-- START DATASET ROWS --

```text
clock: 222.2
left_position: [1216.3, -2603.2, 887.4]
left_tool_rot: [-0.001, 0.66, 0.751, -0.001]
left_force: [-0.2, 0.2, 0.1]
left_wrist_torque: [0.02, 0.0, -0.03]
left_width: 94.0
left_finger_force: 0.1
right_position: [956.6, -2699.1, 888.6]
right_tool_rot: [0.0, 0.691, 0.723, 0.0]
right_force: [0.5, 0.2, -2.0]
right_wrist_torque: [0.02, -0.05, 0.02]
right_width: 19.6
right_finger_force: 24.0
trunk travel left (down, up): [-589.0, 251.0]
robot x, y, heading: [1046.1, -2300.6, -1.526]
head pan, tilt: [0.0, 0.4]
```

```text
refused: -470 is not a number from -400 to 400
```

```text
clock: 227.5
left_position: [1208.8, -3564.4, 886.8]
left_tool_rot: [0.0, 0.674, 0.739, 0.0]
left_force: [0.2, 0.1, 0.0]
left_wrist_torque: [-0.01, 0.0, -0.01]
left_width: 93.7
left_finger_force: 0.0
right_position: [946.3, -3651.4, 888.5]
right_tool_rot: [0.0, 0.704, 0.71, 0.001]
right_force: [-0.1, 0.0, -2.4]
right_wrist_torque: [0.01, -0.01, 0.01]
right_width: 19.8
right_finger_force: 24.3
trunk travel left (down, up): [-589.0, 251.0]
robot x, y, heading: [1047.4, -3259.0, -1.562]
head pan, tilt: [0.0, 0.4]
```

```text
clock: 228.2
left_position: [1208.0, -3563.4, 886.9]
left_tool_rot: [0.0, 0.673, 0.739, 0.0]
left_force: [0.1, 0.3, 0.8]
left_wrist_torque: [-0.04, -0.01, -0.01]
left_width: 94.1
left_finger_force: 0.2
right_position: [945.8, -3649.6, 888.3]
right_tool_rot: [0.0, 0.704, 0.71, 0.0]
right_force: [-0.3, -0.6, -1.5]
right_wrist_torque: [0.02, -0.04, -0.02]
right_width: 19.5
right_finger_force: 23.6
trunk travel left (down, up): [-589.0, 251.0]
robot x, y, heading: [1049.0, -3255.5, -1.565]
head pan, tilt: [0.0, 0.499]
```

-- END DATASET ROWS --
-- START DATASET ROWS --

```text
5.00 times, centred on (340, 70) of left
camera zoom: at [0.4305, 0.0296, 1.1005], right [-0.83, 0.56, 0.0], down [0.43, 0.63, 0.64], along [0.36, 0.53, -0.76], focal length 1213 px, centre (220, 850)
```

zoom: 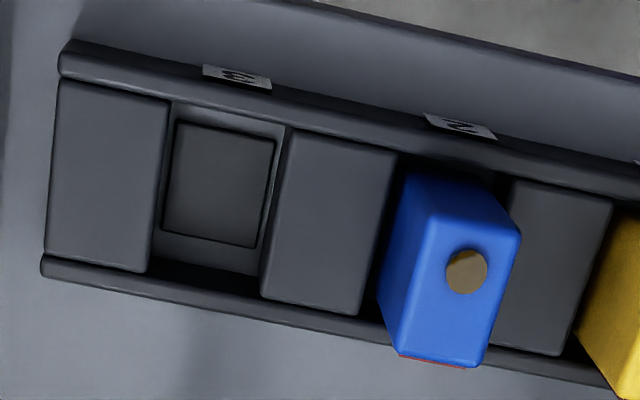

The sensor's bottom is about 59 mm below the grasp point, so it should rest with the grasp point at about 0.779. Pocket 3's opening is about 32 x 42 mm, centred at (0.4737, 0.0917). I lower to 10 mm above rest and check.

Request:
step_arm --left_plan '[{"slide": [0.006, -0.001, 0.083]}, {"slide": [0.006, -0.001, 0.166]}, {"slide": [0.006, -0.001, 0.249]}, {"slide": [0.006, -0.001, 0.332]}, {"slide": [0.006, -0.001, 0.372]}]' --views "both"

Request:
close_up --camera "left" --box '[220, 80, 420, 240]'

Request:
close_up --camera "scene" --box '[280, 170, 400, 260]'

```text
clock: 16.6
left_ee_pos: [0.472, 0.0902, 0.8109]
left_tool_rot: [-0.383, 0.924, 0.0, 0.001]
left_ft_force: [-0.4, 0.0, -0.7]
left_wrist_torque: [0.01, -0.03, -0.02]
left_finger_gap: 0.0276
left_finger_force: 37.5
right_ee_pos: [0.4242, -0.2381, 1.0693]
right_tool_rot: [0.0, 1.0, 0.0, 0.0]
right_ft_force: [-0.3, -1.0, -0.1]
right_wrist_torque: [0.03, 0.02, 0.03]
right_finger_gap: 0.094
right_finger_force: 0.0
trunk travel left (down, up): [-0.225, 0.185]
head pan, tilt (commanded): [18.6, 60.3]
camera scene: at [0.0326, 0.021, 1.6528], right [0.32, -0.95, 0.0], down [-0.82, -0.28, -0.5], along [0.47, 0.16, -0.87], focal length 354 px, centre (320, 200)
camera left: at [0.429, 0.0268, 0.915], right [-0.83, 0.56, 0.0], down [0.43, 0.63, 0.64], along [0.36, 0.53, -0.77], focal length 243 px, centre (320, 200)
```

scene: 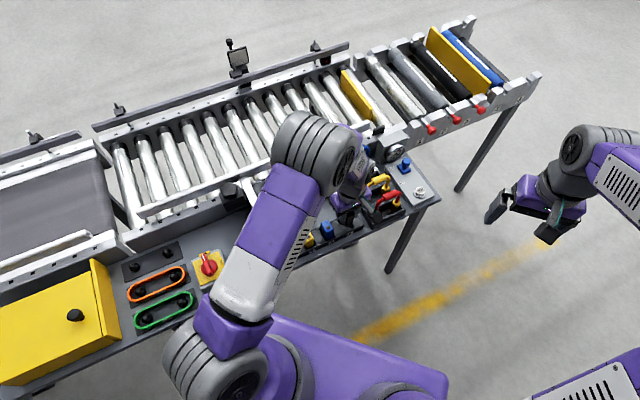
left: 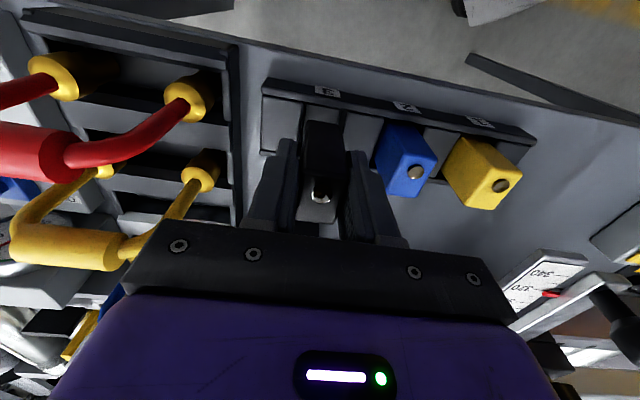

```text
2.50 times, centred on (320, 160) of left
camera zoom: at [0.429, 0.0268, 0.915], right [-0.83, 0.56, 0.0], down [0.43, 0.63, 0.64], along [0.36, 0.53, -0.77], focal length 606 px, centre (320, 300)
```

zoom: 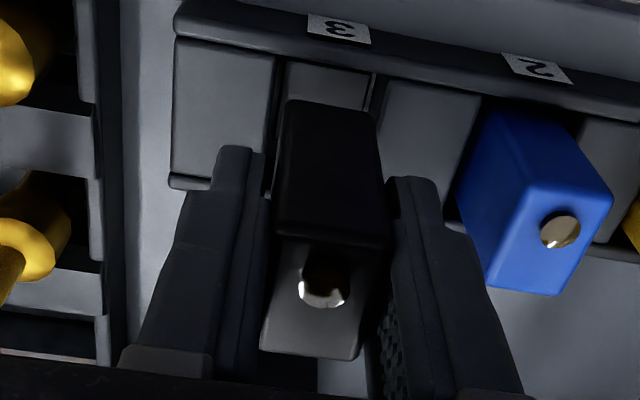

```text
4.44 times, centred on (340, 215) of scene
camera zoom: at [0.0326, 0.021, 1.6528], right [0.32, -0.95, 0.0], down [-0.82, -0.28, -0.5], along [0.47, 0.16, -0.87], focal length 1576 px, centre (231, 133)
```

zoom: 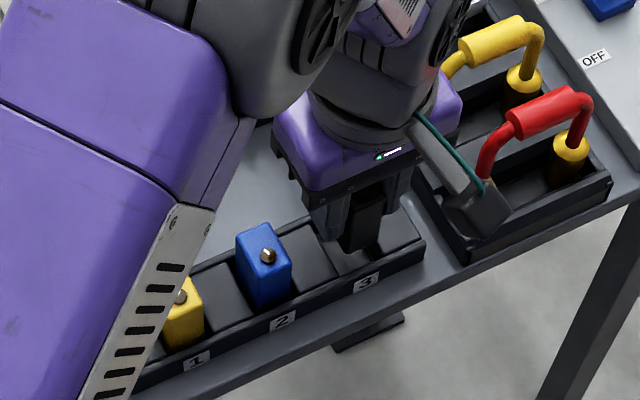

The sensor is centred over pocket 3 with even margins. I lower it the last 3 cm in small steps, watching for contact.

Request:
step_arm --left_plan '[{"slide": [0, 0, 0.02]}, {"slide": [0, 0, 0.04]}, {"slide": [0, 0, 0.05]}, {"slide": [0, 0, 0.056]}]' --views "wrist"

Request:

-- END DATASET ROWS --

Copy every line in the records above that contains the word "heading".

THE SOLUTION:
robot x, y, heading: [1046.1, -2300.6, -1.526]
robot x, y, heading: [1047.4, -3259.0, -1.562]
robot x, y, heading: [1049.0, -3255.5, -1.565]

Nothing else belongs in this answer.